Anyone wonder how Sun is suddenly making so much noise about Linux? They expect us to ignore all the recent backstabbing efforts (regarding SCO FUD) by merely distracting our attention with pretty toys?
Expect a statement along the lines of "but to really get the benefit of the cutting edge Mad Hatter, along with a robust, industrial strength OS, take a look at this Solaris-x86 over here..."
Sun certainly has a trust problem to deal with.
Save your wrists today - switch to Dvorak
The point isn't to secure the machine, but to secure the user's logged in session. If I have some personal emails open with the screen locked, and the best a would be attacker can do is kill the X session, my data is still safe.
Having said that, if someone leaves a terminal logged in, you can Ctrl-Alt-F* to it and type 'killall xlock' or 'killall xscreensaver' and it releases the X desktop back for normal use.
I have had to do exactly that, and the same goes for a lot of the other things he talks about. This is where you're average user will be saying, "The proc what?" And I'm using Mandrake 9.1, which most of us I believe would think of as one of the easiest distros to use.

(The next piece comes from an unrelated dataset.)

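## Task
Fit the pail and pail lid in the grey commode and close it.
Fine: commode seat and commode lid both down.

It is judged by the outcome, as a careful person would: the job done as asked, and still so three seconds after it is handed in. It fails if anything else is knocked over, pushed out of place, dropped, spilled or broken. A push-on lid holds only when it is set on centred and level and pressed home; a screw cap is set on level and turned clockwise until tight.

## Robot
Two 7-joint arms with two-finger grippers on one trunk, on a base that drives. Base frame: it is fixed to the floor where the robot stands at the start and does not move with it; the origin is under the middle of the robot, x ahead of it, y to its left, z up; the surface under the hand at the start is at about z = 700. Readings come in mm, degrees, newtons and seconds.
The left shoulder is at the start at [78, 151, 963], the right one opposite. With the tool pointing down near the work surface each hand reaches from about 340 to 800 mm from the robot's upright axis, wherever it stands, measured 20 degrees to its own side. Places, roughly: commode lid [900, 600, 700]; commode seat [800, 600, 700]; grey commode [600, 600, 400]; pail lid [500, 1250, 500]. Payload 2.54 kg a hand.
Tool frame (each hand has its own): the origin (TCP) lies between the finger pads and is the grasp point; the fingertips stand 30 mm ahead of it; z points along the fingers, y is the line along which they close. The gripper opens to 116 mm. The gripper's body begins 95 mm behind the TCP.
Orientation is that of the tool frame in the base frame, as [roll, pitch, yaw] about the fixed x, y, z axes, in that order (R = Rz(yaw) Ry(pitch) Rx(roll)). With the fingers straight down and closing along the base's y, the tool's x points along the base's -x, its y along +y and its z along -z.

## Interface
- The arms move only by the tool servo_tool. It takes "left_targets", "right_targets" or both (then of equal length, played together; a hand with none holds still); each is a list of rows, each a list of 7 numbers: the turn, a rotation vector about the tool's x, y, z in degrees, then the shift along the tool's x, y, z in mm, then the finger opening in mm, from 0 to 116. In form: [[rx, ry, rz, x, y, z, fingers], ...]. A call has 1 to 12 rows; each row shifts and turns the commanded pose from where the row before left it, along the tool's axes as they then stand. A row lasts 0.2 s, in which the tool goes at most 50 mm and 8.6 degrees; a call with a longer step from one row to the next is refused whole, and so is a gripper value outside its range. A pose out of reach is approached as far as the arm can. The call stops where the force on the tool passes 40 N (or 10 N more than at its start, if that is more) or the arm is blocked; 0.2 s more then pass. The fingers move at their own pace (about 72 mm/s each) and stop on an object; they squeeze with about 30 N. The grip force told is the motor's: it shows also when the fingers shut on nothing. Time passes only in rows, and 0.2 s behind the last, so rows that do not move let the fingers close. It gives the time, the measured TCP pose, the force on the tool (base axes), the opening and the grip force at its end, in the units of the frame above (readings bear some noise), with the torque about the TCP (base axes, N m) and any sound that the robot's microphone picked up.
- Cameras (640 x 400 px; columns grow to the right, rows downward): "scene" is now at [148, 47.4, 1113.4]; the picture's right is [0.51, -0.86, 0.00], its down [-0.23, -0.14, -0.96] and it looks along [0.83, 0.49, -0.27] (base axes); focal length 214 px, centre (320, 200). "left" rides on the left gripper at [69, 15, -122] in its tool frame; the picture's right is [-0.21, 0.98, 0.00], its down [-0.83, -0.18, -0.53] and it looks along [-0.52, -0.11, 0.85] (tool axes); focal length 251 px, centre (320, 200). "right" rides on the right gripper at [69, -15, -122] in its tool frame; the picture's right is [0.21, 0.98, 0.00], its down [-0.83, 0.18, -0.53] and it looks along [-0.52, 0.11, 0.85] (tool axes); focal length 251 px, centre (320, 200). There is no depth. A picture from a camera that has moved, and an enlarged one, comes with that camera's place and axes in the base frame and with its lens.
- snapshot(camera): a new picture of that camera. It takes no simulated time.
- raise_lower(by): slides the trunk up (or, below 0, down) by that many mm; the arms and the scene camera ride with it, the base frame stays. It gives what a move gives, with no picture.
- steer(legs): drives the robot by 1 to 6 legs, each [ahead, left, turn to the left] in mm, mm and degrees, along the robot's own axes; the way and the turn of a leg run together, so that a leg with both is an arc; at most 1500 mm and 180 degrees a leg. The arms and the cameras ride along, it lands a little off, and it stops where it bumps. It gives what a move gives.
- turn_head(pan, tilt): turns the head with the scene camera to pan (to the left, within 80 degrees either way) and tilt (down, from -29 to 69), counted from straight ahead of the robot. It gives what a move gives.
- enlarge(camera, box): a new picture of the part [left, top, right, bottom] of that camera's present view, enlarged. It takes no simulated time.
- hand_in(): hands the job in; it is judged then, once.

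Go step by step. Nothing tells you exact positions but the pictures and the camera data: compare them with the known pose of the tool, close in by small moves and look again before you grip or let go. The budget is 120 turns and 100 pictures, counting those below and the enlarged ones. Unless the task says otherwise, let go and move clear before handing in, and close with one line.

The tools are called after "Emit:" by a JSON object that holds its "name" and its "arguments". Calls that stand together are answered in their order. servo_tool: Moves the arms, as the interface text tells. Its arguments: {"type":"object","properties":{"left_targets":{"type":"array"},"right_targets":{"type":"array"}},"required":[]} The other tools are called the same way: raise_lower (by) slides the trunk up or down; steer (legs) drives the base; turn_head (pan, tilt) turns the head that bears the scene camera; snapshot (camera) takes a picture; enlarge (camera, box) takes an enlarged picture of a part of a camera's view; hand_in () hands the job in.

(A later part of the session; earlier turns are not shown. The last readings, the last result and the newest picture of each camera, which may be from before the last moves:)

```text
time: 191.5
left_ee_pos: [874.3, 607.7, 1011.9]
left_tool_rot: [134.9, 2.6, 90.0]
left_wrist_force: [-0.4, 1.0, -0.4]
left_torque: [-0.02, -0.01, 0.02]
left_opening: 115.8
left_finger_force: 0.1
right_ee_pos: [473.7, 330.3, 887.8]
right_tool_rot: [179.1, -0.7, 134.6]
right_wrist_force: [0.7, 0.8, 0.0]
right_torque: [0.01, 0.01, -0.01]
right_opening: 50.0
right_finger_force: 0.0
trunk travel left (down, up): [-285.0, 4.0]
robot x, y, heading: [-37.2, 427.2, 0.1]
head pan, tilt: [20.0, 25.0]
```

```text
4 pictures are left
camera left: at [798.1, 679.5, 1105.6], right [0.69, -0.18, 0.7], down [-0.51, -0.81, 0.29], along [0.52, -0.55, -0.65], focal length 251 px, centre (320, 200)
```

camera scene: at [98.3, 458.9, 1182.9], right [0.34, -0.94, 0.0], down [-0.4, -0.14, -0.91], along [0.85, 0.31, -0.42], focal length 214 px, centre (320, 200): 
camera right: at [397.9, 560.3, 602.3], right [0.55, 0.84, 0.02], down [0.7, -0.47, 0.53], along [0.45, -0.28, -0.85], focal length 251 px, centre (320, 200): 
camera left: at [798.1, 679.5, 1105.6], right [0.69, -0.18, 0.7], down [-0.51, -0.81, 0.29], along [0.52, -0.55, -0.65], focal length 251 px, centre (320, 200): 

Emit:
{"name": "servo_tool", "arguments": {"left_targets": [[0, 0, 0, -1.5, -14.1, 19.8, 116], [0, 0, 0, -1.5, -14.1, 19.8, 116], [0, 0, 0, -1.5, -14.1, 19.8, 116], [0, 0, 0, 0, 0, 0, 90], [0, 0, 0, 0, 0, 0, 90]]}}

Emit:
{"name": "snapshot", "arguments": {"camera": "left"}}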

It has to be said, over and over again whenever an article like this comes up: Linux has a loooooong way to go to create a usable desktop in the same sense that a Windows or Mac desktop is usable. Now, pardon me while I return to my MDK9.1 desktop, to watch my movies, surf the web and pull the pictures off my camera by opening Konsole and typing "mount
I think that the only "serious" Linux desktop is provided by RedHat. Mandrake just doesn't cut it and Ximian does not make a Linux distribution. Judhing from the screenshots, I can hope that there will soon finally be a viable alternative to the BlueCurve desktop. Personally, I wish SUN best of luck with this venture.